Tak henti-hentinya saya terpukau atas tulisan atau isi novel Ayu Utami, Bilangan Fu. Buku ini tak bosan-bosannya saya baca hingga yang keepat kali dan sepertinya tak ada habisnya untuk dibaca, dicerna, ditelaah sekaligus dipikir-pikir lagi. Sampai saya senyum sendiri dan bergumam, gila yah novel ini, idenya kok segitu maksudnya dunia khayal seorang Ayu begitu luasnya. Saya seolah terbuai dan mengikuti kemana saja keinginan penulis membawa saya (dan pembaca lainnya) untuk menyelami hingga yang terdalam, ikut merasakan sedih, marah, tawa atau kegelian juga kecewa yang dialami para tokoh. Saya bahkan seolah merasa sayalah si Parang Jati, paling tidak ada satu sisi pribadinya yang begitu mengena dan saya terus bergumam kok mirip yah, mirip yah…
Saya memang menemukan sedikit yang selama ini bergelayut di hati saya,tentang keimanan saya. Saya termasuk orang baru yang mencoba ‘peruntungan’ dengan bergaul sekaligus memuaskan keingintahuan saya atas dunia filsafat, filsafat eksistensialime terutama. Saya sadar keimanan saya, atau kekatolikan saya ini lebih tepatnya tak lebih dari sebuah given, yang terberikan, yah karena sedari lahir saya dididik, dibina dan dipahamkan dengan tradisi Katholik yang taat, tanpa saya memilih atau sekedar diberi kesempatan oleh orang tua saya untuk menimbang-nimbangnya.
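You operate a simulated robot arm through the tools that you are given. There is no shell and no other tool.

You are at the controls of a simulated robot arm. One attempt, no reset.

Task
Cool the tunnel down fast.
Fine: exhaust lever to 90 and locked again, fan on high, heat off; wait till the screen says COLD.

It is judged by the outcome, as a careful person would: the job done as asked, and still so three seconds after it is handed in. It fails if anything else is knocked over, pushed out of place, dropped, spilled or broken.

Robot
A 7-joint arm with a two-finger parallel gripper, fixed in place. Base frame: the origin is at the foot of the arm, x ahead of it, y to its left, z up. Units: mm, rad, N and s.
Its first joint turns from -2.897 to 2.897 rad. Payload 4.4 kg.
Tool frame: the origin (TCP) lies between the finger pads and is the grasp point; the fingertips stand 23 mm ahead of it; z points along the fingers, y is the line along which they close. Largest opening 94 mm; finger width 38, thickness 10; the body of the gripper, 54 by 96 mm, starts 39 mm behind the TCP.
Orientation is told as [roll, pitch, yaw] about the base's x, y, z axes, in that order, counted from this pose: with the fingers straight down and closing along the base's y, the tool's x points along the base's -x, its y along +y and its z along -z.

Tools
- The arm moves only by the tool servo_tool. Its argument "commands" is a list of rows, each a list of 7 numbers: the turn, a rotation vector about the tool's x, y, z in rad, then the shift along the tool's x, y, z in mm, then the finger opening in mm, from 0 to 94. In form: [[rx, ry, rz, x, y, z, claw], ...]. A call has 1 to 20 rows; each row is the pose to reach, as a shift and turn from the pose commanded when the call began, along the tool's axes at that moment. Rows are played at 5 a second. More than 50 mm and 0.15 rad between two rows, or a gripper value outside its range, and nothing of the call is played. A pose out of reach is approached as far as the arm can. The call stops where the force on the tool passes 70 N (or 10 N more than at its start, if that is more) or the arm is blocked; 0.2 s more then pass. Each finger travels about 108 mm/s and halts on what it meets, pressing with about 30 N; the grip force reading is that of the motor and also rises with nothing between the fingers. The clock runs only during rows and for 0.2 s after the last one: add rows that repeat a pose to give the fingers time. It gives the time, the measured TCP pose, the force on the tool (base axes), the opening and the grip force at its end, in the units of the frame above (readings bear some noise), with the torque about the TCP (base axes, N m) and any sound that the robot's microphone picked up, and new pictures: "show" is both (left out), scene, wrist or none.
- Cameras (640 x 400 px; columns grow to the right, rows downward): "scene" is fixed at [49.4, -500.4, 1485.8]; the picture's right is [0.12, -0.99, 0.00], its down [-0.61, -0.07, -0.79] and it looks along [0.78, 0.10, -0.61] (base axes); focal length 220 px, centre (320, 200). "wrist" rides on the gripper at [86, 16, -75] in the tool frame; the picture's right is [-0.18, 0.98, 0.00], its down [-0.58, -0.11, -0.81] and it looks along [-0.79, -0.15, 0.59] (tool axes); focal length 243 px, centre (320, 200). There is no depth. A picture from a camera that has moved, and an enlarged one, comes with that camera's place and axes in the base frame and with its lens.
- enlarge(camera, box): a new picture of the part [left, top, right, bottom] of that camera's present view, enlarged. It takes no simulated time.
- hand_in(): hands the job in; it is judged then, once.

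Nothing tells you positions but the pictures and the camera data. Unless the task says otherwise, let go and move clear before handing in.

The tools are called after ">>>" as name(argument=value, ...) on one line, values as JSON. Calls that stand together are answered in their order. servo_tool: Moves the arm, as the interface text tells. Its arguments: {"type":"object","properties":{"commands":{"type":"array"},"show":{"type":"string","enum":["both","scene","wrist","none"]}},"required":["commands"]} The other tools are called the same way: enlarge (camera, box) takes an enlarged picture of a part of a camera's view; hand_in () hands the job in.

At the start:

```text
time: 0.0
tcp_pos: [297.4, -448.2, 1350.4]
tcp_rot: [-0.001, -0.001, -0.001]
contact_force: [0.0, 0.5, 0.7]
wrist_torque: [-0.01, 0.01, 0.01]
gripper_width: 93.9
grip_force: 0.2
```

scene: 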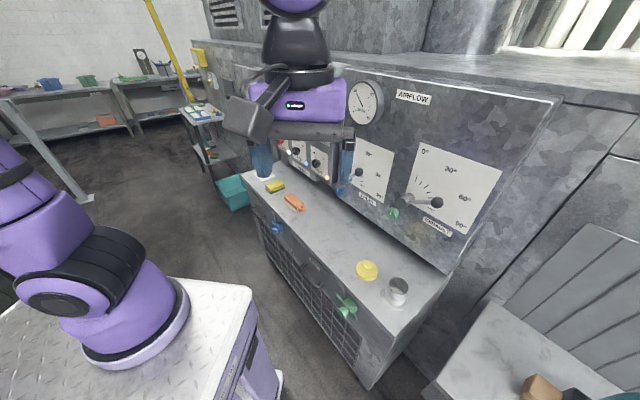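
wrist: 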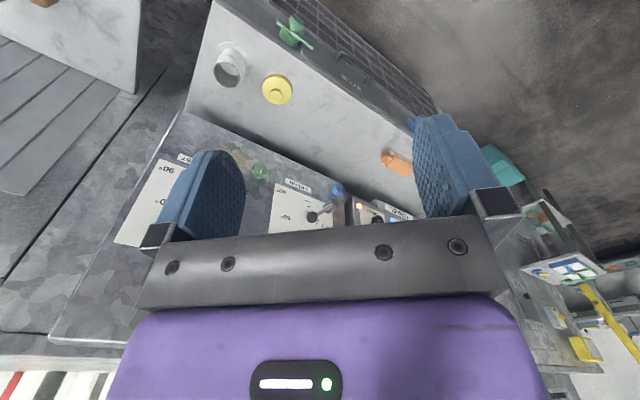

Dan kini setelah berusia 21 tahun, saya sudah sampai pada titik ‘yang menantang’(yang saya kira umum dialami oleh setiap orang), memahami lebih dalam, mengkritisi keimanan saya, kepercayaan yang sudah menemani saya selama kurun waktu tersebut. Benar jika ini adalah titik rawan karena sadar atau tidak saya mulai secara rasional dan spiritual bertanya atau memepertanyakan apapun yang ada dalam diri saya atau sesuatu yang sudah ada selama ini, agama saya, yang saya jalani tanpa tahu betul, kenal betul atas ini semua. Saya sadar tak selamanya saya bisa mempercayai sesuatu secara 100% atau 0%. Apalagi yang saya yakini itu selama ini masih sebatas saya dengar, resapi,tahu konsekuensinya dan jalankan tanpa saya diberi kesempatan bertanya dan hanya karena ‘keyakinan’ bahwa yang orang tua atau guru saya berikan sudah pasti benar, padahal belum tentu. Dan benar yang bagaimana? Benar versi siapa? Itu yang hendaknya saya cari tahu. Jangan sampai saya hanya asal ‘terima bersih’, menjalankan lalu menilai jelek orang lain yang berbeda dengan cara saya, pemahaman saya atau keprcayaan saya.
Kini saya harus banyak berterima kasih kepada novel ini, karena dengan ini saya setidaknya sudah sedikit dan semoga lebih lagi dalam memahami diri saya, agama/kepercayaan saya, memahami orang lain dan lingkungan secara untuh dan menyeluruh tidak dari satu sisi saja melainkan dari berbagai sudut pandang. Toh saya sebagai manusia sudah diberikan sejumlah kemampuan untuk itu sehingga tak ada salahnya untuk mencoba, mencari tahu yang sebanyak-banyaknya, berlaku kritis seperti yang diinginkan Ayu.
Dengan novel ini pun saya sudah terbantu untuk melihat diri saya sudah sejauhmana saya melangkah, sejauhmana saya berperilaku, sejauhmana saya berpikir atau sejauhmana saya memandang diri saya sekaligus memperlakukan diri saya. Saya kira ini paling dasariah bagi semua manusia. Beruntung juga jika saya sudah dibolehkan oleh yang Maha Pencipta sedikit mengenal sesame manusia dan dunia secara luas. Ah, saya mau membaca lagi. Saya mau membiarkan imajinasi saya terbang sejauh dan seluas dunia Ayu dalam Bilangan Fu-nya. Saya mau melihat dunia dengan cara Ayu sekaligus belajar untuk melihat dunia dengan cara saya sendiri, kacamata saya, cara pandang saya sebagai manusia yang otonom. Biarkan saya terbang, saya diam, saya marah, saya tersenyum lalu berlari lagi, terbang lagi dan tersenyum puas, tersenyum pada novel Ayu yang sudah membolehkan (dan mengajarkan) saya melihat dunia secara bijaksana/manusiawi: laku-kritis!
Bumijo Lor No.1215, Jetis Yogyakarta
12 September 2005

Tidak ada komentar:

Posting Komentar

Beta tunggu lu pung komentar di sini, danke...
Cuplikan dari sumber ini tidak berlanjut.